Enkelin besucht Heimatort des jüdischen Großvaters
Hermann Durlacher ist eine Ausstellung im Torwächterhaus Münzesheim gewidmet
Kraichtal (sn). An die Geschichte und Kultur der Juden in unserer Region erinnert aktuell die Veranstaltungsreihe „Jüdische Wochen in Kraichtal“, die der Heimat- und Museumsverein Kraichtal gemeinsam mit dem Verein Jüdisches Leben Kraichgau initiiert hat. Den Bogen spannt eine Ausstellung im Torwächterhaus Münzesheim. „Hermann Durlacher – das Schicksal
eines Münzesheimer Juden“ – diese Überschrift trägt eine von vielen aktuell im Torwächterhaus zu sehenden Texttafeln anlässlich der dort am Sonntag, 8. Mai, offiziell eröffneten „Jüdischen Wochen“. Die Wanderausstellung mit dem Titel „Dem Vergessen entrissen“ gibt Einblicke in Themen wie „Frühe Ansiedlungen“, „Jüdische Schulen“, „Speisevorschriften“ oder „Pogrom und Deportation“, ergänzt durch Informationen zu den früheren jüdischen Gemeinden in Kraichtal.
Empfang im Kraichtaler Stadtteil Münzesheim
Eine ganz besondere Besucherin kam am Dienstag, 10. Mai, aus Birmingham (England) ins beschauliche Münzesheim angereist: Suzie Mould ist die Enkelin des 1893 in Münzesheim geborenen Juden Hermann Durlacher. Nach einer offiziellen Begrüßung durch Bürgermeister-Stellvertreter Alfred Richter im Restaurant „Bella Italia“ - nur wenige Gehminuten entfernt vom Torwächterhaus - nahmen die Münzesheimerin Roswitha Müller (Heimat- und Museumsverein Kraichtal), Pfarrer Horst Nasarek und Bernard Zimmermann (Vortrag „Jüdisches Leben in zwei Generationen am 7. Juni in Münzesheim) ihren Gast mit auf eine Reise durch das Fachwerkdorf – inklusive Besichtigung der beiden Häuser, die früher den Familien Durlacher gehört haben -, bevor man schließlich gemeinsam einen Blick in die Ausstellung im Torwächterhaus warf.

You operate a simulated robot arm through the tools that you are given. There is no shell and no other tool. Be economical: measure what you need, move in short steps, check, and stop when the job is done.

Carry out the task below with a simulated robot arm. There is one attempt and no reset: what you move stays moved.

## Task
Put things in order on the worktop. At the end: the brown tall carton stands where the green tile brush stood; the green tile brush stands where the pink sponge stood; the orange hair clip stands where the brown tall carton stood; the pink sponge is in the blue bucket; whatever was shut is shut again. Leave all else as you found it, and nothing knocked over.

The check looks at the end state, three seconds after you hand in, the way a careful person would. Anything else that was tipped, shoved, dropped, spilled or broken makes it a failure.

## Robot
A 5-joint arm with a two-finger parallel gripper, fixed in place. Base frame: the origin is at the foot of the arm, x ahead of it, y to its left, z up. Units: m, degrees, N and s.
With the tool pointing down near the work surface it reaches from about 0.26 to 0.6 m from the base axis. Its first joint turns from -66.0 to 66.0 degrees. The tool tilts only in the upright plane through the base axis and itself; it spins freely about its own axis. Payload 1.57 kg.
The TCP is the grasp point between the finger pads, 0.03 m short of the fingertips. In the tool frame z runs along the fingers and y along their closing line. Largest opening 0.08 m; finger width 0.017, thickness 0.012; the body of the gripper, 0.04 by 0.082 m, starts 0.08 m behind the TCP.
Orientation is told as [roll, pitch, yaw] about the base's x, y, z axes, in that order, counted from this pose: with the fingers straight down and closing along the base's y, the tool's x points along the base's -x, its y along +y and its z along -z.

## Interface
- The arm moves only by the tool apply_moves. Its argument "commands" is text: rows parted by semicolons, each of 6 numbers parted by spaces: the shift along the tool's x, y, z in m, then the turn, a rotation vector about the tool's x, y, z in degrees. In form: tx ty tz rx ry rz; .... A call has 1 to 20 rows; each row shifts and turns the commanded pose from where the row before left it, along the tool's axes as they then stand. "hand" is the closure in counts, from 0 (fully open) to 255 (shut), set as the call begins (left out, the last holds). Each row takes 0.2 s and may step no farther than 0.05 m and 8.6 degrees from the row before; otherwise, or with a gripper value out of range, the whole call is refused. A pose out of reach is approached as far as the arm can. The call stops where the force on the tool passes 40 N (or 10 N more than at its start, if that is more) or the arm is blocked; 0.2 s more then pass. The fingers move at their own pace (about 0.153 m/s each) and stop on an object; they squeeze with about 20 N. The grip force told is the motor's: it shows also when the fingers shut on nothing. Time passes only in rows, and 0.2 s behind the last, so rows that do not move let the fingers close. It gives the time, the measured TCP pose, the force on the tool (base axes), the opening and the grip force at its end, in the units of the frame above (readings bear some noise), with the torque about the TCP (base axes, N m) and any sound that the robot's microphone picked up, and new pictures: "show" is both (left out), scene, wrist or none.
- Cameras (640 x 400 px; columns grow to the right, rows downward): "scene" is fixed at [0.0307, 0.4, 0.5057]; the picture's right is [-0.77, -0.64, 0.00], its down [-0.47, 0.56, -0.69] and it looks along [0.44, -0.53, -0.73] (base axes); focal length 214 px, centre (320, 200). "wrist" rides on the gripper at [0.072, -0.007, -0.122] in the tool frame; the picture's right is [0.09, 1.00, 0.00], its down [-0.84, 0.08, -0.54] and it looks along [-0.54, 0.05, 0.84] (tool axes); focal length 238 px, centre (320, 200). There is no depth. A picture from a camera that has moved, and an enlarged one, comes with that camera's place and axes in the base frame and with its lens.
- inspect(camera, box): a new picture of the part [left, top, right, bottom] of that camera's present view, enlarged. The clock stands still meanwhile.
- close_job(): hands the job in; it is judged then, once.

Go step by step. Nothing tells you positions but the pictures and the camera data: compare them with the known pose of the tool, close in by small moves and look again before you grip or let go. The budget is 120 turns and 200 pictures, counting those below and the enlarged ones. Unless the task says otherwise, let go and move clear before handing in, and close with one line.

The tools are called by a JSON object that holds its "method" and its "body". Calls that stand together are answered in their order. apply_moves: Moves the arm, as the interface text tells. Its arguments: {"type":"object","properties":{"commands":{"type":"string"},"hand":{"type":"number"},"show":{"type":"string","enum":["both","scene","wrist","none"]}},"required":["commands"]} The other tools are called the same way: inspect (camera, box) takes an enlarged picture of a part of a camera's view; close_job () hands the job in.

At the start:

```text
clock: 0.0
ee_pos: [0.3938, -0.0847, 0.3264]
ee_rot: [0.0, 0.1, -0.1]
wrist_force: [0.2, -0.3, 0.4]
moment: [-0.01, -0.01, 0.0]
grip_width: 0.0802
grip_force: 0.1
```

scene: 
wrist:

Die Verbundenheit Kraichtals zur jüdischen Geschichte beschrieb Roswitha Müller wie folgt „Zu Beginn den 20. Jahrhunderts gab es in Menzingen und Münzesheim große jüdische Gemeinden sowie in Oberöwisheim einen Verbandsfriedhof für die umliegenden Ort.“ Mit vielen beeindruckenden Begegnungen und Erlebnissen „im Gepäck“ trat Suzie Mould gemeinsam mit ihren Ehemann wieder die Heimreise an.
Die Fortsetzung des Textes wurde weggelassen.